-------- Extract to read

Conference Coverage

Ketamine edges out ECT for refractory depression in small study


 

REPORTING FROM APA 2019

– Electroconvulsive therapy and ketamine both work well for refractory depression, but ketamine had the edge in a small, open label trial at the University of California, Los Angeles.

M. Alexander Otto/MDedge News

Dr. Katherine Narr

“Over the short term,” even a single ketamine infusion may “be as effective as ... ECT for reducing overall depression, apathy, anhedonia, and suicidal ideation,” but ECT may be more durable, said investigator Katherine Narr, PhD, an associate professor of neurology, psychiatry, and biobehavioral sciences at the school.

The study begins to address an issue that’s probably on the minds of many these days: ECT or ketamine for refractory depression? ELEKT-D (Clinicaltrials.gov NCT03113968), a large randomized, trial is underway to answer the question, but results aren’t expected for a couple of years.

In the meantime, although there was no randomization or blinding, Dr. Narr’s results are informative.

Twenty-six adults received one ketamine infusion, 0.5 mg/kg over 40 minutes, while 36 had four over about 2 weeks. Ketamine patients were allowed to stay on antidepressants. Forty-seven subjects, meanwhile, had 11 ECT treatments over 3 weeks, before which all psychiatric medications were stopped. The Hamilton Depression Rating Scale (HDRS) was used to assess outcomes.

----------------
-------- Data provided

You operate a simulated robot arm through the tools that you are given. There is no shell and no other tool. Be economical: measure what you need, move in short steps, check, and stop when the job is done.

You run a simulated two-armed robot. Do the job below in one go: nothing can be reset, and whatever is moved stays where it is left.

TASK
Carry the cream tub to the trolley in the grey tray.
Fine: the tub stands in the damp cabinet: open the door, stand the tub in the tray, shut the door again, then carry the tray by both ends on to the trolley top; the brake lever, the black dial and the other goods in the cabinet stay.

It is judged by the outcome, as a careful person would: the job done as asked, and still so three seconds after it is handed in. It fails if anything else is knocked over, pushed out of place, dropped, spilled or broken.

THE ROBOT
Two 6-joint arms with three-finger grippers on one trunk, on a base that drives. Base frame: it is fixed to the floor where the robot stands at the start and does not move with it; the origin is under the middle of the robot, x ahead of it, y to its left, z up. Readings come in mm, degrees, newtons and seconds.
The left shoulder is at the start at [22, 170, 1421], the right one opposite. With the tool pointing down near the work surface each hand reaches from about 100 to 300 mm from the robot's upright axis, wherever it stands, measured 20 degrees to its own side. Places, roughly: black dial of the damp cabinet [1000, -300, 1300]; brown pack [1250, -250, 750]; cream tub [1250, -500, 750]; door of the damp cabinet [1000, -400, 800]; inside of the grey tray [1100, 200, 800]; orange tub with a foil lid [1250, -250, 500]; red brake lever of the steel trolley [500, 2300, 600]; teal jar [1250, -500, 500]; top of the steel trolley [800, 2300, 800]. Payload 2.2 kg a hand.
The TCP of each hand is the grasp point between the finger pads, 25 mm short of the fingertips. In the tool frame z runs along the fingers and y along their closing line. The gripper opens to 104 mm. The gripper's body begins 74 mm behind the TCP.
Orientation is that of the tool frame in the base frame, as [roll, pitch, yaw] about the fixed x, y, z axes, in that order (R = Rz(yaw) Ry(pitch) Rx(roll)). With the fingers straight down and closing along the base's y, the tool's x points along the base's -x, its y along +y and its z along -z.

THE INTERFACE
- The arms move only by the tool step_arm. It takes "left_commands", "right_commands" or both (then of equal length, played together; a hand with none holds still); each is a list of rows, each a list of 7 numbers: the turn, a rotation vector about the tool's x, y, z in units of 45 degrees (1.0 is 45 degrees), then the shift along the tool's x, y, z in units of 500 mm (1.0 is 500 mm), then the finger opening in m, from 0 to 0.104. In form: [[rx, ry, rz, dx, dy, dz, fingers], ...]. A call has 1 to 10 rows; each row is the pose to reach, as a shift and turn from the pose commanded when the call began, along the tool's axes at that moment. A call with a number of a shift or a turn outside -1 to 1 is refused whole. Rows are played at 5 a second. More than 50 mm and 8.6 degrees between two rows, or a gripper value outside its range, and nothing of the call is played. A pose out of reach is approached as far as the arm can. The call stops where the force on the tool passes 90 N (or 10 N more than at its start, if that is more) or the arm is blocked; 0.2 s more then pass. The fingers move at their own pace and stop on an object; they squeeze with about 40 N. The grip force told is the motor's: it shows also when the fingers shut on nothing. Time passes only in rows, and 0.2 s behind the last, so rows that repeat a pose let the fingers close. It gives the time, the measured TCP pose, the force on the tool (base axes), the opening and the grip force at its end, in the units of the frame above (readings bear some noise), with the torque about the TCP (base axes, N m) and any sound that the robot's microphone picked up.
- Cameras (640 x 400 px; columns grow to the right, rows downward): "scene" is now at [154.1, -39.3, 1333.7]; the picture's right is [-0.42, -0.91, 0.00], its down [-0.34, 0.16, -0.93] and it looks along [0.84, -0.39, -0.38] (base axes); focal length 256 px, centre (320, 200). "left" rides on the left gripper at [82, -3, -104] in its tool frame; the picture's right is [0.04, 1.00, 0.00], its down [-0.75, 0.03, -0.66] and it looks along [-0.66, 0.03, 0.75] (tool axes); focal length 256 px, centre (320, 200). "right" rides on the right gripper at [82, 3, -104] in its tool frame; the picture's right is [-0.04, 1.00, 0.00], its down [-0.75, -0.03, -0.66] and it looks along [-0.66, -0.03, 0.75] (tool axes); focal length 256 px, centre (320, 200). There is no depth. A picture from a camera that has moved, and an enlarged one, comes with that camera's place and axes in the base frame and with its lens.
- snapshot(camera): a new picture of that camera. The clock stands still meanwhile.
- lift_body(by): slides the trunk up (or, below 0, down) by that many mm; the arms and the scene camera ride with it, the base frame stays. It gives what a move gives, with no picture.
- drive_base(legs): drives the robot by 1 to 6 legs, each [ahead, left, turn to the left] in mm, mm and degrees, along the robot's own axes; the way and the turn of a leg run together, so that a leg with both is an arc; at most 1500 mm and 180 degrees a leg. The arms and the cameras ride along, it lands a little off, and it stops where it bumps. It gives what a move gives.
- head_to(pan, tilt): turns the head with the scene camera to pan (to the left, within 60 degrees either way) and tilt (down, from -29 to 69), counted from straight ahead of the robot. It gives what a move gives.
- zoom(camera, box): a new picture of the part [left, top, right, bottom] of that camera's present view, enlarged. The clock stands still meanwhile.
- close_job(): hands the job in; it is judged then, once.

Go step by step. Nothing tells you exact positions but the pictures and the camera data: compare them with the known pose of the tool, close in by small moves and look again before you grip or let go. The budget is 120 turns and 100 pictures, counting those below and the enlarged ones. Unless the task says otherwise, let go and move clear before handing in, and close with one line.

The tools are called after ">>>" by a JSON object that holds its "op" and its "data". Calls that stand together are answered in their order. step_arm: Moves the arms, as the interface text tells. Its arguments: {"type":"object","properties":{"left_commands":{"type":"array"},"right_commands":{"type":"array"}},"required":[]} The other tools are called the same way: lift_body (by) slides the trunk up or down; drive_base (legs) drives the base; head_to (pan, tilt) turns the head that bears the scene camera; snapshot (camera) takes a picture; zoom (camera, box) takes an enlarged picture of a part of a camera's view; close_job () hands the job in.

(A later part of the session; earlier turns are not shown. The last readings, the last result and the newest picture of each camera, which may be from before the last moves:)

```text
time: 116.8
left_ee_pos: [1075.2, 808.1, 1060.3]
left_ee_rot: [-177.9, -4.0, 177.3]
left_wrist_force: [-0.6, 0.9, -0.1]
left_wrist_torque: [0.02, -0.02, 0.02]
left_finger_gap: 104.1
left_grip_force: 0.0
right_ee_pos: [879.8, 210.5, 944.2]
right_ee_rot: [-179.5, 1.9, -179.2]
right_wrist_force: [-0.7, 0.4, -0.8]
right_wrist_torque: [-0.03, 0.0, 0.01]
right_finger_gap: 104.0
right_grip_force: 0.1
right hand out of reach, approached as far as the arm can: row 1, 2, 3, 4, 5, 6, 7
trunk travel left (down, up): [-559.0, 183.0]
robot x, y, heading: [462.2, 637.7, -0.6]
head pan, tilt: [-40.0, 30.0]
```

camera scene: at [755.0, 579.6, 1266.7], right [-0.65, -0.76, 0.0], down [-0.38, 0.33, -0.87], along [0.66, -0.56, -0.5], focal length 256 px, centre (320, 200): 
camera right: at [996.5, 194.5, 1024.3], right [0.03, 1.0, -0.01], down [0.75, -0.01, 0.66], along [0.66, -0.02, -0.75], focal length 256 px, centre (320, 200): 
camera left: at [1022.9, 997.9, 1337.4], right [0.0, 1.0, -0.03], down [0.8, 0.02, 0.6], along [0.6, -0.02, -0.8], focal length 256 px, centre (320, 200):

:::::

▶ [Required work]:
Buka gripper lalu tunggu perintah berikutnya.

----------------

▶ [Required work]:
A. Extract from the extract to read the words running from "REPORTING FROM APA" to "at the school.".
B. How does the extract to read go on? Write the next part.

▶ [Solved tasks]:
A.
REPORTING FROM APA 2019

– Electroconvulsive therapy and ketamine both work well for refractory depression, but ketamine had the edge in a small, open label trial at the University of California, Los Angeles.

M. Alexander Otto/MDedge News

Dr. Katherine Narr

“Over the short term,” even a single ketamine infusion may “be as effective as ... ECT for reducing overall depression, apathy, anhedonia, and suicidal ideation,” but ECT may be more durable, said investigator Katherine Narr, PhD, an associate professor of neurology, psychiatry, and biobehavioral sciences at the school.

B.
Suicidal ideation probability dropped from 86% to 51% in the ECT group, but from 75% to 37% after one ketamine infusion, and to 11% after four (P less than .0001). A single “ketamine infusion showed similar probability of suicidal ideation reduction as a full course of ECT,” Dr. Narr said at the American Psychiatric Association annual meeting.

Improvements in overall HDRS scores were also greater after both single and serial ketamine (P less than .001).

However, HDRS scores – particularly for suicidal ideation – were beginning to creep up in the ketamine arm after just 5 weeks, but remained largely stable in the ECT group even at 3 months. In both groups, “therapeutic benefits for apathy and anhedonia last longer than for suicidal ideation,” Dr. Narr said.

At the moment, “you can’t predict who’s going to respond” better to one option or the other, “but I’m sure” biomarkers for that “are coming,” she said. Patients were 40 years old, on average, with depression first diagnosed in their early 20s. ECT subjects were equally split between the sexes, while there were more men than women in the ketamine arm, and current episodes were longer (average 6.6 years ketamine versus 3.7 years ECT). Baseline apathy scores were slightly higher in the ketamine group.

The work was funded by the National Institutes of Health. Dr. Narr didn’t have any disclosures.